In the few seconds I was looking through the viewfinder, my colleagues had vanished down one of the countless corridors. To complicate the situation there were 12,000 students crowding all sorts of narrow passageways in a flow of constant movement.
At Cambridge, about one-third of the students are women and about 10% from 90 countries outside the UK. I didn’t have the time to find out whether there were there any from PNG. What with all that getting lost.
In 1969, my primary school teacher told us about American astronaut Neil Armstrong who was the first man to walk on the moon. The teacher showed us pictures from Time magazine of Armstrong on the lunar surface.
Nearly two decades later, I heard about him again along with Buzz Aldrin, Michael Collins and by then Senator John Glenn who were on a steering committee of the US government’s Columbus 500 Commission.
This commission accepted spacecraft designs from around the world that could race beyond the Moon to Mars to celebrate the 500th anniversary of Christopher Columbus’ voyage to the Americas.
Cambridge Consultants Ltd (CCL), a global co- occupant of Cambridge Science Park, was the only UK-based company to put forward an entry.
CCL’s design looked like a huge manta ray and was described by planners as the most advanced technical design of all worldwide entries submitted. It was named Nina, after one of the ships in the Columbus fleet.
Nina was to be powered by solar energy alone on the trip to Mars.
A circular sail 250 meters in diameter, folded into a cylinder small enough to be stowed in a conventional rocket, was to be deployed after launch and power the spacecraft to Mars.
Chief designer of the spacecraft, Steve Temple, told me that one reason the team was successful was because CCL had such a wide variety of resources and technical expertise.
“They all contributed their knowledge to meet the many challenges the design posed,” he said.
The Science Park had been opened in 1975, the year PNG attained its independence.
I don’t know if that huge space sail made it to Mars but it was a pleasure for me to visit the place where the idea was hatched.
I had been lost and found and had some interesting chat. All had turned out well. What more could I ask for?
The astronaut will be from milne bay. Before Armstrong landed on the moon, the moon was down here on earth. Milne bay (maybe only the Dobuans) legends had been told that a woman kept the moon and used it in her garden as light to work at night, until her niece and nephew found her. She put them on the moon and shoood them up to the sky as punishment.
Posted by: Doreen Bauloni | 29 October 2015 at 10:26 AM
Chris,
It was amazing also to visit Flag Fen where an ancient Bronze age community had once lived. And how a Roman road had been built over it.
Amazing how man's knowledge increased over millenia to establish higher learning institutions like Cambridge.., Oxford, Havard etc. Issac Newton had lived and worked at Cambridge.
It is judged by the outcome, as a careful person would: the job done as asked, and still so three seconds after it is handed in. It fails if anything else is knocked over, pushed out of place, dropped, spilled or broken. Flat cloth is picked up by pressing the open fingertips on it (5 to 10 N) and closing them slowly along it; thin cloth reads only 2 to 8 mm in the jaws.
It is interesting how PNG has skipped the Bronze Age and the Iron Age to be suddenly introduced to the space-age straight from the stone-age. Kiaps and early missionaries ought to be thanked and remembered.
And why not, it is possible a Papua New Guinean can one day train as an astonaut. It is better to live in hope. Who knows what will happen in the future?
Posted by: Daniel Ipan Kumbon | 28 October 2015 at 05:47 PM
Re the possibility of a PNG Astronaut:
Looks like there are a few people who would like to send Peter O'Neill to the moon Chris.
I guess he's have to loose a bit of "weight" first though - wouldn't want to inflict that sort of baggage on the Moonians.
Posted by: Phil Fitzpatrick | 28 October 2015 at 12:24 PM
I first went to PNG in mid 1969, just in time to miss the telecast of Neil Armstrong taking his first step on the moon.
My reaction was one of amazement: an impossible dream had been realised within a mere 10 years of President Kennedy challenging the US to go to the moon.
It would be fair to say that most Papua New Guineans of that time either did not know about the moon landing or, when told about it, were frankly disbelieving.
With hindsight, I can hardly blame them: nothing in their traditional life and belief systems could accommodate such an event.
At this time, if you had asked me if any Papua New Guinean would be wandering around the dreaming spires of Cambridge University anytime soon, I would have speculated that this would not happen in my lifetime.
Such a view would have been completely uncontroversial amongst my fellow kiaps: PNG was barely out of the stone age and the pressing need was to ensure the rule of law, promote economic development and introduce basic schooling and health care, not engage in fanciful thinking about sending people to Cambridge.
Yet here we are, 46 years later, and Daniel Kumbon (no doubt along with many others) has proved that I was utterly wrong.
I have to say that I am extremely pleased to be wrong: it is a marvellous thing that a bright Papua New Guinean man or woman can now dream of going to Oxford or Cambridge or Harvard or even to work with NASA.
I envy Daniel his moment lost in the halls of Cambridge, an experience I am yet to have.
Perhaps, one day, there will be a Papua New Guinean Astronaut? Why not? Anything seems possible now.